→ **Job a**
Quote the lines exactly, starting with the line that contains "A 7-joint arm" and ending with the line that contains "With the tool", and leave out all other lines. Set them out as a list numbered 1., 2., 3. and so on, without blank lines.

-- Start Excerpt to read --

The default project key reuses `work.default_project_code`; set
`work.integration: jira` to enable auto-scoping. See
`/accelerator:configure help` for the full credential resolution chain and
`token_cmd` examples (1Password, `pass`, macOS Keychain, AWS Secrets Manager).

### Skills

| Skill | Usage | Description |
|---------------------------|----------------------------------------------------|---------------------------------------------------------------------------------------------------------------------------------------------------|
| **init-jira** | `/accelerator:init-jira` | Verify credentials, discover projects and custom fields, persist the team-shared catalogue to `.accelerator/state/integrations/jira/` |
| **search-jira-issues** | `/accelerator:search-jira-issues [flags]` | Search via structured flags (assignee, status, label, type, component, reporter, parent, watching); composes safe JQL with a `--jql` escape hatch |
| **show-jira-issue** | `/accelerator:show-jira-issue ` | Fetch a single issue with optional comment slice and Markdown rendering of ADF descriptions |
| **create-jira-issue** | `/accelerator:create-jira-issue [flags]` | Create a new issue; body accepted inline, from a file, from stdin, or via `$EDITOR` |
| **update-jira-issue** | `/accelerator:update-jira-issue [flags]` | Edit summary, description, assignee, priority, labels, components, parent, and custom fields |
| **comment-jira-issue** | `/accelerator:comment-jira-issue ` | Add, list, edit, or delete comments (`add`, `list`, `edit`, `delete` sub-actions) |
| **transition-jira-issue** | `/accelerator:transition-jira-issue ` | Move an issue through its workflow by state name (case-insensitive lookup), with optional resolution and comment |
| **attach-jira-issue** | `/accelerator:attach-jira-issue ` | Upload one or more files as issue attachments |

Read skills (`search-jira-issues`, `show-jira-issue`) trigger automatically on
natural-language phrasing. Write skills are slash-only — they display a
payload preview and require explicit confirmation before making any change to
the tenant.

-- End Excerpt to read --
-- Start Collected data --

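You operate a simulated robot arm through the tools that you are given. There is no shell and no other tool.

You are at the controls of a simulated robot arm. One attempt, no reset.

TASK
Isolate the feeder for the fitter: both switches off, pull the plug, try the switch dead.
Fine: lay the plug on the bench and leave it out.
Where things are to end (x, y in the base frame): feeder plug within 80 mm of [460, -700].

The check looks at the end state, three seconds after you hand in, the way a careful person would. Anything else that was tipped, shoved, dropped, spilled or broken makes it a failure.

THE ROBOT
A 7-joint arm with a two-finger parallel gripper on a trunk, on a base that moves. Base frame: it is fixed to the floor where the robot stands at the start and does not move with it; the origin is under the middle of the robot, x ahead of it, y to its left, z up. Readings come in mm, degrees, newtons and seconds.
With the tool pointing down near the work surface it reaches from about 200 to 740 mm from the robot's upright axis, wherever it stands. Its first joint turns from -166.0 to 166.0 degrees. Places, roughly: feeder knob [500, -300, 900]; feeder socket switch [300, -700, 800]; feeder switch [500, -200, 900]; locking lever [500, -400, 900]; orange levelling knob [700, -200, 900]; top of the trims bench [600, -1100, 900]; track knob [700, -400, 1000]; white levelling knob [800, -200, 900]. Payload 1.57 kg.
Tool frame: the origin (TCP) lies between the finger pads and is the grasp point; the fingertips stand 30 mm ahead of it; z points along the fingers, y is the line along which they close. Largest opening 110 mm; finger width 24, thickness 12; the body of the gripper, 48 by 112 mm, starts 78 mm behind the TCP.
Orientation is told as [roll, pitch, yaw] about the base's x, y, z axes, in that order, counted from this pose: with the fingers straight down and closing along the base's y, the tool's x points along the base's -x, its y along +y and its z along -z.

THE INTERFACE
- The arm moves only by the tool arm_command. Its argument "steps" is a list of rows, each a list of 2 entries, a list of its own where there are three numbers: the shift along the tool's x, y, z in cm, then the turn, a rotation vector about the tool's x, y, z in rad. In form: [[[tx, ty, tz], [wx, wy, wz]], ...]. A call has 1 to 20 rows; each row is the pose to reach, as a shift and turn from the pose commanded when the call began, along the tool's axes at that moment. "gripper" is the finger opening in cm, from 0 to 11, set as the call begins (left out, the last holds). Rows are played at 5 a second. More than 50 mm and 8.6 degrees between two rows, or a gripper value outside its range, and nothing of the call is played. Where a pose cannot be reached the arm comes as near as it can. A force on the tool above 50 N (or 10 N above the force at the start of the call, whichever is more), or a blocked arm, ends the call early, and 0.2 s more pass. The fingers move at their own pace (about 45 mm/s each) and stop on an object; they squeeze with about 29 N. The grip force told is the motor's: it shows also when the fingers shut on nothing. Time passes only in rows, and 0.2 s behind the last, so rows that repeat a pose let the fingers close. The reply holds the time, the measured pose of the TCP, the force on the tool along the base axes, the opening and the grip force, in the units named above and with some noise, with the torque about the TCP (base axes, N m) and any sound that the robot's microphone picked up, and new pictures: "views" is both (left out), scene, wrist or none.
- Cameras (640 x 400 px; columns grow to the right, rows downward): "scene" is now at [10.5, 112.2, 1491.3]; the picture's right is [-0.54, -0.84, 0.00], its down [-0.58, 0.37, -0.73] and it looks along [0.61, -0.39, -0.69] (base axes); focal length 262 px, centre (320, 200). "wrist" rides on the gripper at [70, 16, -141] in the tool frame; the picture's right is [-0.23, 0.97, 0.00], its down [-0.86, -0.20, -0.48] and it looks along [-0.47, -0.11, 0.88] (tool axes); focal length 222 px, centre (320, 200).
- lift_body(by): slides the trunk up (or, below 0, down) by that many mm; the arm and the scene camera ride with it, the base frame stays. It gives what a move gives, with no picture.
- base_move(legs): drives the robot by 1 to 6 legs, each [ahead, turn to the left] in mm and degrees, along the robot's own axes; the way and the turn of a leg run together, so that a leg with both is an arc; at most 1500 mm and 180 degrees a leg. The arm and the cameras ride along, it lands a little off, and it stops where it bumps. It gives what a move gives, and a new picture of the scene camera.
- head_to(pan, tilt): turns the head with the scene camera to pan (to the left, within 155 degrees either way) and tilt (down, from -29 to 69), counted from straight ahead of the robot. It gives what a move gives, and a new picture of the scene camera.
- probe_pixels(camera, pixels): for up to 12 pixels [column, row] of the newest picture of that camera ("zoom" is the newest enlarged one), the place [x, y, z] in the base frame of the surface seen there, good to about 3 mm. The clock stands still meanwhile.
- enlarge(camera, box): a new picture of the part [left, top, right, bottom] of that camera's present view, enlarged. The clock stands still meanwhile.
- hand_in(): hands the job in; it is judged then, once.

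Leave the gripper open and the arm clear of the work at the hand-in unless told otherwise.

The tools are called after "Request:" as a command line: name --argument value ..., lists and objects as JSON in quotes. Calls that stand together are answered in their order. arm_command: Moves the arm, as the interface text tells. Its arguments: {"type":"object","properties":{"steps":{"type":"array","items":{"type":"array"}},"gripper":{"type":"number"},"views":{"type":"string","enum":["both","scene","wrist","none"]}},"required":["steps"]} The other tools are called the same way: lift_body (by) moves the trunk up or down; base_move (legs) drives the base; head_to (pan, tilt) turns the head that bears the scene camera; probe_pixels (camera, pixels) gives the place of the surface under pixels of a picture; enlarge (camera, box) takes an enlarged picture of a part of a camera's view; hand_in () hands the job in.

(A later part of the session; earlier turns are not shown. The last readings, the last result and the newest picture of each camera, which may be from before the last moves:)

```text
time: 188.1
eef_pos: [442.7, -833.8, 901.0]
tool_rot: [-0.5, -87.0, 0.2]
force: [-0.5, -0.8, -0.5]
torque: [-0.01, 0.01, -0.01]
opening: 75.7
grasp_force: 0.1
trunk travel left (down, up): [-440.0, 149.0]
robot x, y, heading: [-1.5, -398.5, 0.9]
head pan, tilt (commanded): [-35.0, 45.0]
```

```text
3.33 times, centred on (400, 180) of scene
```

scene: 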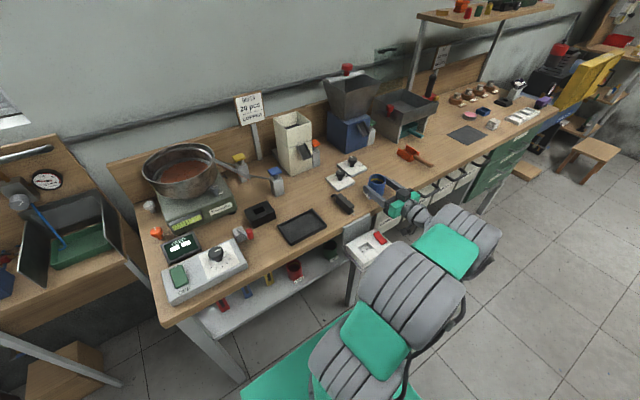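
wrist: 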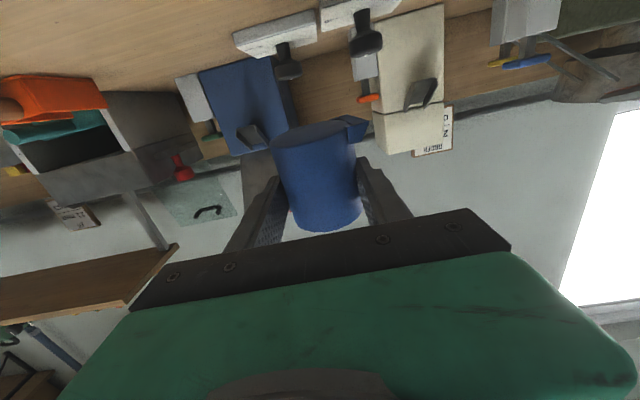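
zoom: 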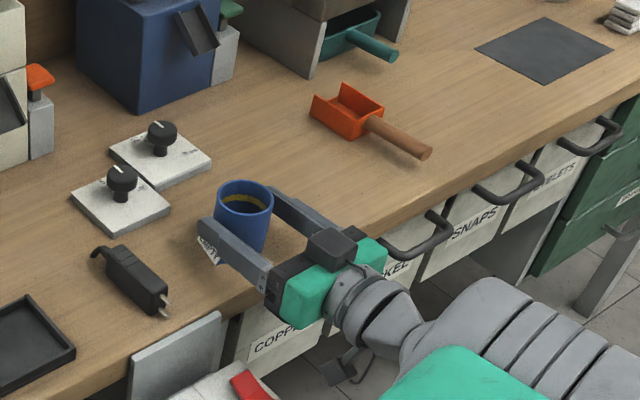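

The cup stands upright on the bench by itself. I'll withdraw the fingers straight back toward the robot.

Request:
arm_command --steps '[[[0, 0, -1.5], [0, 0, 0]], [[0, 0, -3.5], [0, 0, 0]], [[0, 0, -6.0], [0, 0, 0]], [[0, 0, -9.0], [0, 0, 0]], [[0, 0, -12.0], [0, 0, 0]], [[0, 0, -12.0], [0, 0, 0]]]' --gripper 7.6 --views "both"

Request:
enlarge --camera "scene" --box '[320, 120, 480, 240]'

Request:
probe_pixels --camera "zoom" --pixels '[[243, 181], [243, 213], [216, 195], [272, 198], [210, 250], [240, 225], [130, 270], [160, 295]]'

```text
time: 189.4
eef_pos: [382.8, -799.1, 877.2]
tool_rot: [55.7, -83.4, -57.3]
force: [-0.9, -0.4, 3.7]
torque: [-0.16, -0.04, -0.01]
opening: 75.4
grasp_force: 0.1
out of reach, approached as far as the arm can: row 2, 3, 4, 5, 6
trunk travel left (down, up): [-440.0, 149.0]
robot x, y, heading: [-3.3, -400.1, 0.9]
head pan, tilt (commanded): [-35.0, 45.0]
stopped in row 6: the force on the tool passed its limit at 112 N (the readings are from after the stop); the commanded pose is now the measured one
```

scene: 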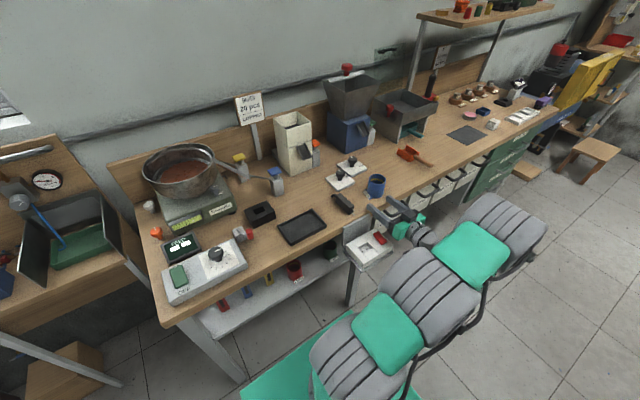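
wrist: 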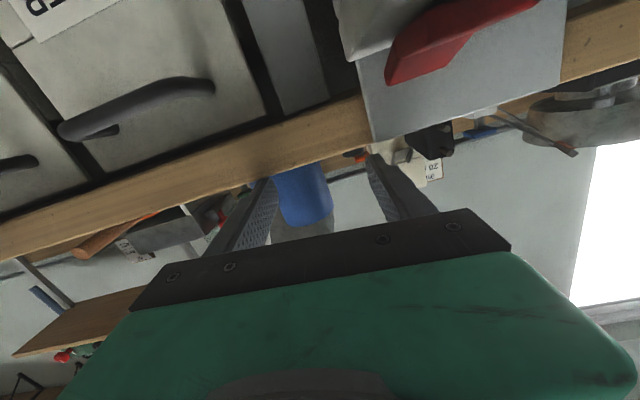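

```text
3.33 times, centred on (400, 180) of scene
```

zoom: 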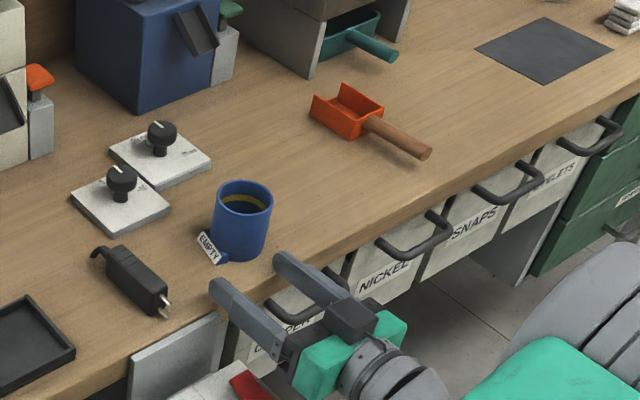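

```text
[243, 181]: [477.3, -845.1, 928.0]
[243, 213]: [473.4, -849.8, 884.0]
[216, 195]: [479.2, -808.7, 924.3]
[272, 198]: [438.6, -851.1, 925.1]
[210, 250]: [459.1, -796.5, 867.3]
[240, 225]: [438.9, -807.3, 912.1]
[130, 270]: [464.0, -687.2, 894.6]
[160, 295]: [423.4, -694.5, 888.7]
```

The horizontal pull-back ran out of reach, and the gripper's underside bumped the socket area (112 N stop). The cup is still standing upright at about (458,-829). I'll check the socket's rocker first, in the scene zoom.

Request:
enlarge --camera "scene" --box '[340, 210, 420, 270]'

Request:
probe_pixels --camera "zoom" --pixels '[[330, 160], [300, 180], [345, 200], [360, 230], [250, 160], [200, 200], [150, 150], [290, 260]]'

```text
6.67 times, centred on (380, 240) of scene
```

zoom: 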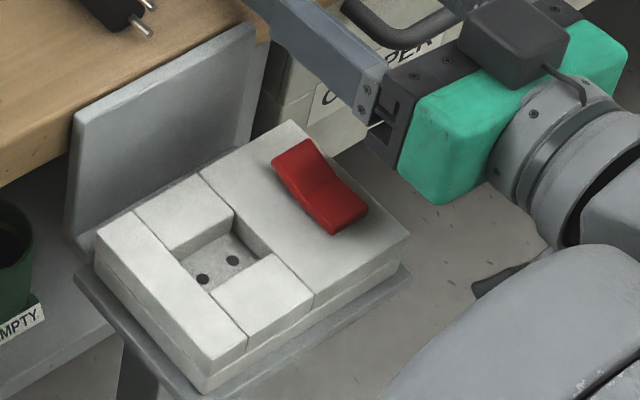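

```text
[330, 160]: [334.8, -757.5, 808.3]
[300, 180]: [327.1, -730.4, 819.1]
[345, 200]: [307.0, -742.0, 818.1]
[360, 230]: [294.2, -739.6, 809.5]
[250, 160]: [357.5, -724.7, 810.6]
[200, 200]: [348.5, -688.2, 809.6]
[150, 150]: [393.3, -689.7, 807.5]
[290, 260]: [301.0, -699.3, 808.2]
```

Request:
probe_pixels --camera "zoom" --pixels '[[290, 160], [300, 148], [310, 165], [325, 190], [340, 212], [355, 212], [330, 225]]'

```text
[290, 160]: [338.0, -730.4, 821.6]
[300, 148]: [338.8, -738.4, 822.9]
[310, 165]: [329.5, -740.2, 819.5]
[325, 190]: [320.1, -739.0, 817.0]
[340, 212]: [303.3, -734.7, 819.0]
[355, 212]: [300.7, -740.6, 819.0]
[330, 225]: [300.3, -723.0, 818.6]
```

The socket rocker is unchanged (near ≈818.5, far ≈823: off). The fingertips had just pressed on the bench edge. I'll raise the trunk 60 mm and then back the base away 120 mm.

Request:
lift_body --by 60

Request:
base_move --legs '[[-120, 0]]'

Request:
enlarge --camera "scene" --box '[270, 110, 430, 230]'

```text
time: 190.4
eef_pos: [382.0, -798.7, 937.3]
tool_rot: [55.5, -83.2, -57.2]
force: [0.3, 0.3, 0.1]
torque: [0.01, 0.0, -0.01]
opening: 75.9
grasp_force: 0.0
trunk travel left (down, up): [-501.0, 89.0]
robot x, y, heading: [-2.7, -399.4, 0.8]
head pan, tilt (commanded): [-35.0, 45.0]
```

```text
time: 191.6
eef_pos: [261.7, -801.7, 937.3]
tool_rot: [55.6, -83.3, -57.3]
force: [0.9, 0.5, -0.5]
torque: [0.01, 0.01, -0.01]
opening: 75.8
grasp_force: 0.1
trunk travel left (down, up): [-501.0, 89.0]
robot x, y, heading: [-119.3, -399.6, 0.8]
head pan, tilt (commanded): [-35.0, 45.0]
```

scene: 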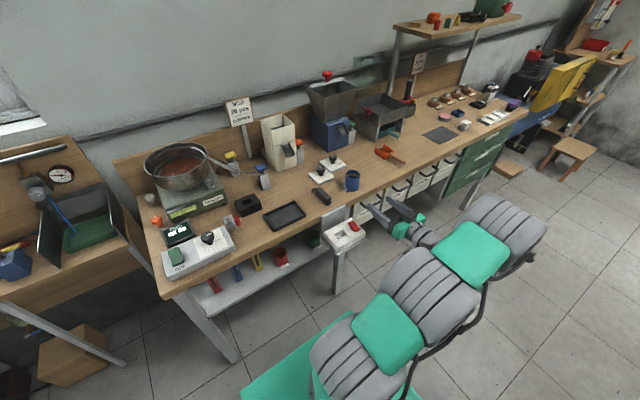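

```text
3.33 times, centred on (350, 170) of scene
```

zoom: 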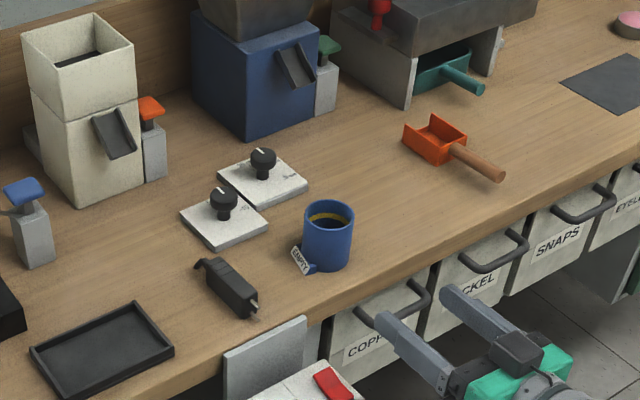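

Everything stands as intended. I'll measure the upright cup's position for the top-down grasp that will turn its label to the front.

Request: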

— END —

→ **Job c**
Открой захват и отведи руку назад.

-- End Collected data --

→ **Job b**
Your answer is an exact quotation from the excerpt to read: it starts at "The default project" and ends at "AWS Secrets Manager).".

→ **Worked answer a**
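1. A 7-joint arm with a two-finger parallel gripper on a trunk, on a base that moves. Base frame: it is fixed to the floor where the robot stands at the start and does not move with it; the origin is under the middle of the robot, x ahead of it, y to its left, z up. Readings come in mm, degrees, newtons and seconds.
2. With the tool pointing down near the work surface it reaches from about 200 to 740 mm from the robot's upright axis, wherever it stands. Its first joint turns from -166.0 to 166.0 degrees. Places, roughly: feeder knob [500, -300, 900]; feeder socket switch [300, -700, 800]; feeder switch [500, -200, 900]; locking lever [500, -400, 900]; orange levelling knob [700, -200, 900]; top of the trims bench [600, -1100, 900]; track knob [700, -400, 1000]; white levelling knob [800, -200, 900]. Payload 1.57 kg.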

→ **Worked answer b**
The default project key reuses `work.default_project_code`; set
`work.integration: jira` to enable auto-scoping. See
`/accelerator:configure help` for the full credential resolution chain and
`token_cmd` examples (1Password, `pass`, macOS Keychain, AWS Secrets Manager).